_WHAT TO PRODUCE_. Transcribe the full listing exactly, and drop every picture. Give them as a JSON list of strings, one for each line, with blank lines left out.

_DATA BLOCK_.

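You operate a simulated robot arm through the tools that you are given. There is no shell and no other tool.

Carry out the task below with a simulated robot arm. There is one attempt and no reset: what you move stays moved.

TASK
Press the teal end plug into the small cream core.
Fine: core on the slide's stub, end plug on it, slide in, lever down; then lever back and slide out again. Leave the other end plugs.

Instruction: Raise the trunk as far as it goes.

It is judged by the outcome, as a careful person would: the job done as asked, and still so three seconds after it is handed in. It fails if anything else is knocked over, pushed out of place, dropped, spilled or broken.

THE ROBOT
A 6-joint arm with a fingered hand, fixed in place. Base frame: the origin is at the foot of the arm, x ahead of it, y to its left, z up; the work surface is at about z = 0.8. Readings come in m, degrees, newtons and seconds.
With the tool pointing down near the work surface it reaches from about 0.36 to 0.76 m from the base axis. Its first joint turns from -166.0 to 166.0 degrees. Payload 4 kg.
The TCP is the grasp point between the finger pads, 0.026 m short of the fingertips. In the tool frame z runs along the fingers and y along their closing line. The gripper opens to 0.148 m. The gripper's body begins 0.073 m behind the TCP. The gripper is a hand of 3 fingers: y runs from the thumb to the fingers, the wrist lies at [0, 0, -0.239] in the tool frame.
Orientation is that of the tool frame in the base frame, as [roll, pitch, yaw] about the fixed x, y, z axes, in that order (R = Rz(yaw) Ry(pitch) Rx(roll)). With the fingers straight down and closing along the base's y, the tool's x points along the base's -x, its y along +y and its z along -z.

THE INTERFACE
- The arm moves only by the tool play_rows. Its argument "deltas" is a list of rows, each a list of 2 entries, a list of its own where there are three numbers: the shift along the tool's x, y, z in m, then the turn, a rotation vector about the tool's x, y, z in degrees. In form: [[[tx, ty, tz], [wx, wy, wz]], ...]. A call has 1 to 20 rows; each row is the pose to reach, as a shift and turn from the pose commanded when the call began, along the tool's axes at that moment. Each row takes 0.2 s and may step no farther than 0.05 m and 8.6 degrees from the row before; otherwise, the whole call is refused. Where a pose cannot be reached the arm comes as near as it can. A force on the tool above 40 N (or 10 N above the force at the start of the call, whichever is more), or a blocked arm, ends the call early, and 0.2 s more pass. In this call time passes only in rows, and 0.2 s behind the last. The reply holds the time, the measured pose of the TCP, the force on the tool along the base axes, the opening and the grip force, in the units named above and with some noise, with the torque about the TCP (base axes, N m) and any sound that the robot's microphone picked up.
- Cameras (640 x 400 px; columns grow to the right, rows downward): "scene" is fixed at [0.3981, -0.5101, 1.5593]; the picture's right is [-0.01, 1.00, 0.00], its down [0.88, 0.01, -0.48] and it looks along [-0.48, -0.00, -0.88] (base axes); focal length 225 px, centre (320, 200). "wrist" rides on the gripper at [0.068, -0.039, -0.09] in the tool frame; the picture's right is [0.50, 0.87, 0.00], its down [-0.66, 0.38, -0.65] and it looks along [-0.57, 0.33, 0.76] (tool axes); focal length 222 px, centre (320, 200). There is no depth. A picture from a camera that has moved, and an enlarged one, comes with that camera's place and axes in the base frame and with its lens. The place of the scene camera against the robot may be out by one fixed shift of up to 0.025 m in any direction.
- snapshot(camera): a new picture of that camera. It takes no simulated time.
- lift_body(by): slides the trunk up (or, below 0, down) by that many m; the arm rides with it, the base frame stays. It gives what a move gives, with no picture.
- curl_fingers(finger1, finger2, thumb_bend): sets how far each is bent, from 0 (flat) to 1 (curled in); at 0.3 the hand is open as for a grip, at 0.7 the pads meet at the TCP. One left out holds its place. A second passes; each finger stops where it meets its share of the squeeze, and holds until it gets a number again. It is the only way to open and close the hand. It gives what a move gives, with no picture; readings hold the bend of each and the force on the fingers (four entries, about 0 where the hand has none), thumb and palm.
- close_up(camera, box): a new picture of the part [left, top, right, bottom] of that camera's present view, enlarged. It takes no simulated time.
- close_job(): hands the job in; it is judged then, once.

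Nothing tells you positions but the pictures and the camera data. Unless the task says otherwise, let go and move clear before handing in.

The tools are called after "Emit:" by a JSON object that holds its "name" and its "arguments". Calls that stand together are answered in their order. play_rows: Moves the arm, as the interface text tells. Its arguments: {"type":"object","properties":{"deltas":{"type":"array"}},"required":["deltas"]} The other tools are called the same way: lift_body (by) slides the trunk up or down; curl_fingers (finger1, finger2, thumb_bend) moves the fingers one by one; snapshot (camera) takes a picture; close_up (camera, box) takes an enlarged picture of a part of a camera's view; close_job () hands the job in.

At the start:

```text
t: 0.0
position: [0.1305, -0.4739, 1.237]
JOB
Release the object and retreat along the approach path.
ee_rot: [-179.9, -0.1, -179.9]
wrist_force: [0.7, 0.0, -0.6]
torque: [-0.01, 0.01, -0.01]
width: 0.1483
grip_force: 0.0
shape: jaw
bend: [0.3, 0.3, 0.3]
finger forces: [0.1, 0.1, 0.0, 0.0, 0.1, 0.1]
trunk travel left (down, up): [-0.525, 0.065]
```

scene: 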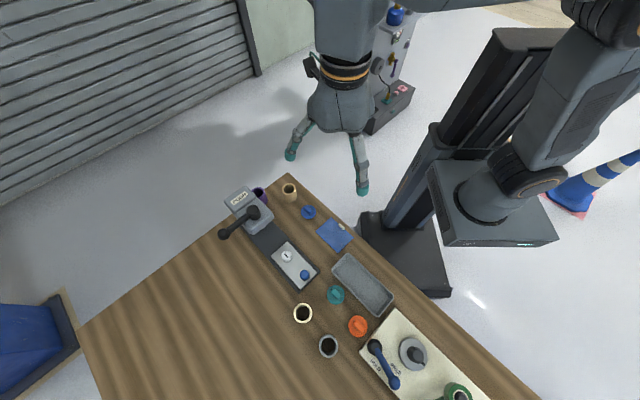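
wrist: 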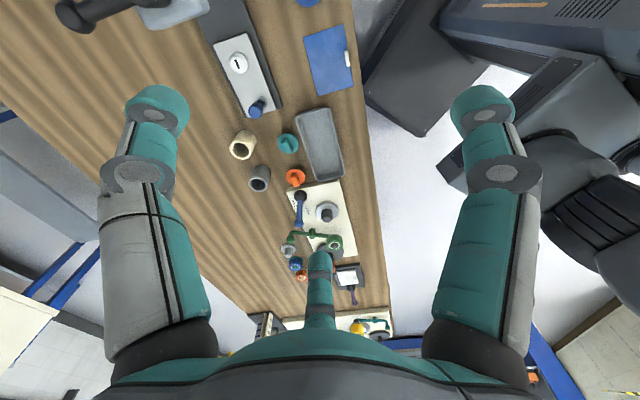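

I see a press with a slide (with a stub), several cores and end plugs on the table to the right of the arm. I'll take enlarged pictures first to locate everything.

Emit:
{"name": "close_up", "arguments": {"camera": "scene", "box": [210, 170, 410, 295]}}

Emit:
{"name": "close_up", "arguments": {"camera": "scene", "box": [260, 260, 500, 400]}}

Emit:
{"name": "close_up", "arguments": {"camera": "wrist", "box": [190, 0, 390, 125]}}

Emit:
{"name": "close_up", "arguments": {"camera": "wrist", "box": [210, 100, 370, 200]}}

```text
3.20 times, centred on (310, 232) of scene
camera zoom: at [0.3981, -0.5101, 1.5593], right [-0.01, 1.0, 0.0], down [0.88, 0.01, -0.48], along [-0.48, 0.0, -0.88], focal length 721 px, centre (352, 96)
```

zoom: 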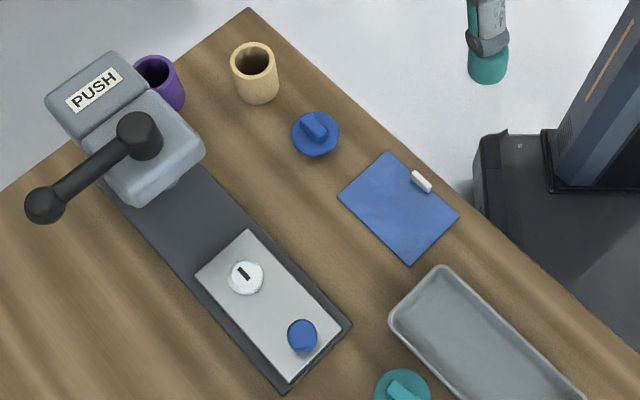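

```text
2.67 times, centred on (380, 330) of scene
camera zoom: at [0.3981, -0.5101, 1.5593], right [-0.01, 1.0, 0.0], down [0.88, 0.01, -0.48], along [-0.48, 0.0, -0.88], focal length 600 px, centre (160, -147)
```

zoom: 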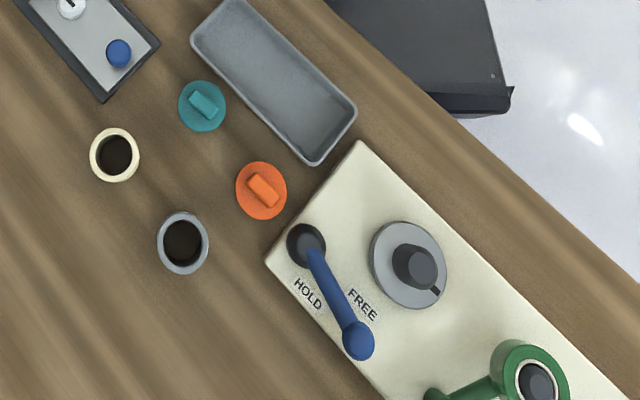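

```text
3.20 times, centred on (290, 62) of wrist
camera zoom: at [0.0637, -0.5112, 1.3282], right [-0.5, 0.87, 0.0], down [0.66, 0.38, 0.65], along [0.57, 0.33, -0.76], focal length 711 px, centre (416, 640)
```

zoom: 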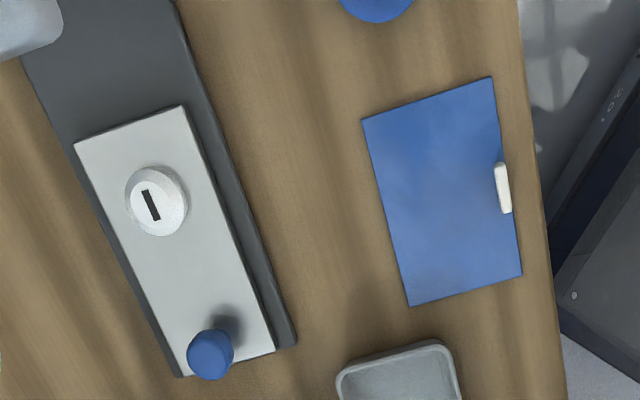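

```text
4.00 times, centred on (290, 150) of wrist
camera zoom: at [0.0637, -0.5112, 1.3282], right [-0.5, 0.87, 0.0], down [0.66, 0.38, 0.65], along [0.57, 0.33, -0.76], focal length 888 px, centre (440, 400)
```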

_ANSWER TO THE PROBLEM_.
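[
  "You operate a simulated robot arm through the tools that you are given. There is no shell and no other tool.",
  "Carry out the task below with a simulated robot arm. There is one attempt and no reset: what you move stays moved.",
  "TASK",
  "Press the teal end plug into the small cream core.",
  "Fine: core on the slide's stub, end plug on it, slide in, lever down; then lever back and slide out again. Leave the other end plugs.",
  "Instruction: Raise the trunk as far as it goes.",
  "It is judged by the outcome, as a careful person would: the job done as asked, and still so three seconds after it is handed in. It fails if anything else is knocked over, pushed out of place, dropped, spilled or broken.",
  "THE ROBOT",
  "A 6-joint arm with a fingered hand, fixed in place. Base frame: the origin is at the foot of the arm, x ahead of it, y to its left, z up; the work surface is at about z = 0.8. Readings come in m, degrees, newtons and seconds.",
  "With the tool pointing down near the work surface it reaches from about 0.36 to 0.76 m from the base axis. Its first joint turns from -166.0 to 166.0 degrees. Payload 4 kg.",
  "The TCP is the grasp point between the finger pads, 0.026 m short of the fingertips. In the tool frame z runs along the fingers and y along their closing line. The gripper opens to 0.148 m. The gripper's body begins 0.073 m behind the TCP. The gripper is a hand of 3 fingers: y runs from the thumb to the fingers, the wrist lies at [0, 0, -0.239] in the tool frame.",
  "Orientation is that of the tool frame in the base frame, as [roll, pitch, yaw] about the fixed x, y, z axes, in that order (R = Rz(yaw) Ry(pitch) Rx(roll)). With the fingers straight down and closing along the base's y, the tool's x points along the base's -x, its y along +y and its z along -z.",
  "THE INTERFACE",
  "- The arm moves only by the tool play_rows. Its argument \"deltas\" is a list of rows, each a list of 2 entries, a list of its own where there are three numbers: the shift along the tool's x, y, z in m, then the turn, a rotation vector about the tool's x, y, z in degrees. In form: [[[tx, ty, tz], [wx, wy, wz]], ...]. A call has 1 to 20 rows; each row is the pose to reach, as a shift and turn from the pose commanded when the call began, along the tool's axes at that moment. Each row takes 0.2 s and may step no farther than 0.05 m and 8.6 degrees from the row before; otherwise, the whole call is refused. Where a pose cannot be reached the arm comes as near as it can. A force on the tool above 40 N (or 10 N above the force at the start of the call, whichever is more), or a blocked arm, ends the call early, and 0.2 s more pass. In this call time passes only in rows, and 0.2 s behind the last. The reply holds the time, the measured pose of the TCP, the force on the tool along the base axes, the opening and the grip force, in the units named above and with some noise, with the torque about the TCP (base axes, N m) and any sound that the robot's microphone picked up.",
  "- Cameras (640 x 400 px; columns grow to the right, rows downward): \"scene\" is fixed at [0.3981, -0.5101, 1.5593]; the picture's right is [-0.01, 1.00, 0.00], its down [0.88, 0.01, -0.48] and it looks along [-0.48, -0.00, -0.88] (base axes); focal length 225 px, centre (320, 200). \"wrist\" rides on the gripper at [0.068, -0.039, -0.09] in the tool frame; the picture's right is [0.50, 0.87, 0.00], its down [-0.66, 0.38, -0.65] and it looks along [-0.57, 0.33, 0.76] (tool axes); focal length 222 px, centre (320, 200). There is no depth. A picture from a camera that has moved, and an enlarged one, comes with that camera's place and axes in the base frame and with its lens. The place of the scene camera against the robot may be out by one fixed shift of up to 0.025 m in any direction.",
  "- snapshot(camera): a new picture of that camera. It takes no simulated time.",
  "- lift_body(by): slides the trunk up (or, below 0, down) by that many m; the arm rides with it, the base frame stays. It gives what a move gives, with no picture.",
  "- curl_fingers(finger1, finger2, thumb_bend): sets how far each is bent, from 0 (flat) to 1 (curled in); at 0.3 the hand is open as for a grip, at 0.7 the pads meet at the TCP. One left out holds its place. A second passes; each finger stops where it meets its share of the squeeze, and holds until it gets a number again. It is the only way to open and close the hand. It gives what a move gives, with no picture; readings hold the bend of each and the force on the fingers (four entries, about 0 where the hand has none), thumb and palm.",
  "- close_up(camera, box): a new picture of the part [left, top, right, bottom] of that camera's present view, enlarged. It takes no simulated time.",
  "- close_job(): hands the job in; it is judged then, once.",
  "Nothing tells you positions but the pictures and the camera data. Unless the task says otherwise, let go and move clear before handing in.",
  "The tools are called after \"Emit:\" by a JSON object that holds its \"name\" and its \"arguments\". Calls that stand together are answered in their order. play_rows: Moves the arm, as the interface text tells. Its arguments: {\"type\":\"object\",\"properties\":{\"deltas\":{\"type\":\"array\"}},\"required\":[\"deltas\"]} The other tools are called the same way: lift_body (by) slides the trunk up or down; curl_fingers (finger1, finger2, thumb_bend) moves the fingers one by one; snapshot (camera) takes a picture; close_up (camera, box) takes an enlarged picture of a part of a camera's view; close_job () hands the job in.",
  "At the start:",
  "```text",
  "t: 0.0",
  "position: [0.1305, -0.4739, 1.237]",
  "JOB",
  "Release the object and retreat along the approach path.",
  "ee_rot: [-179.9, -0.1, -179.9]",
  "wrist_force: [0.7, 0.0, -0.6]",
  "torque: [-0.01, 0.01, -0.01]",
  "width: 0.1483",
  "grip_force: 0.0",
  "shape: jaw",
  "bend: [0.3, 0.3, 0.3]",
  "finger forces: [0.1, 0.1, 0.0, 0.0, 0.1, 0.1]",
  "trunk travel left (down, up): [-0.525, 0.065]",
  "```",
  "scene: ",
  "wrist: ",
  "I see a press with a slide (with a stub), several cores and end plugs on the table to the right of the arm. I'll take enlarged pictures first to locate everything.",
  "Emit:",
  "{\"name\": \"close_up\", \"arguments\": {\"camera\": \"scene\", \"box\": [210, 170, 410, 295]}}",
  "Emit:",
  "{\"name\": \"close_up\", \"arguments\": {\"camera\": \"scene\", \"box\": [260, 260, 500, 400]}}",
  "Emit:",
  "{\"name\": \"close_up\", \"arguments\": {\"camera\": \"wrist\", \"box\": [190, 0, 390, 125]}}",
  "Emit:",
  "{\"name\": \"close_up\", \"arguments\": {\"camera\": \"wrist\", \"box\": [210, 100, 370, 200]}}",
  "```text",
  "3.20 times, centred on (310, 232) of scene",
  "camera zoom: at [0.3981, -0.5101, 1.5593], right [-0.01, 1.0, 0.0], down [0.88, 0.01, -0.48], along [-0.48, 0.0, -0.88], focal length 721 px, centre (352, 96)",
  "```",
  "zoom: ",
  "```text",
  "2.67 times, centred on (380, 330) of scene",
  "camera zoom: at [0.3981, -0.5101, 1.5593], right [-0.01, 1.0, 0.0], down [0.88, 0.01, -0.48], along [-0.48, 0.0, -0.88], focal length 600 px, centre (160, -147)",
  "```",
  "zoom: ",
  "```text",
  "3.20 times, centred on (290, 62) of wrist",
  "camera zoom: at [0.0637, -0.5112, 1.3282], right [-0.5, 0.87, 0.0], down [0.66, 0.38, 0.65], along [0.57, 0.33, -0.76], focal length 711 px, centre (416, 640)",
  "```",
  "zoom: ",
  "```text",
  "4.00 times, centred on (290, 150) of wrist",
  "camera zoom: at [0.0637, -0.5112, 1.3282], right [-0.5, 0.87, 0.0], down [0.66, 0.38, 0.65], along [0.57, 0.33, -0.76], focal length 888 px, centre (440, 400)",
  "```"
]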